>>>>>

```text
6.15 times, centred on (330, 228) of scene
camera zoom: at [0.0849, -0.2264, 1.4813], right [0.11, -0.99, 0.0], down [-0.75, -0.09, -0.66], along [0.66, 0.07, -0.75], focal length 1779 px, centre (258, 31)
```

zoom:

<<<<<

The data above must be returned in full, exactly as written. Use JSON: a list with one string for each line that is not empty.

[
  "```text",
  "6.15 times, centred on (330, 228) of scene",
  "camera zoom: at [0.0849, -0.2264, 1.4813], right [0.11, -0.99, 0.0], down [-0.75, -0.09, -0.66], along [0.66, 0.07, -0.75], focal length 1779 px, centre (258, 31)",
  "```",
  "zoom:"
]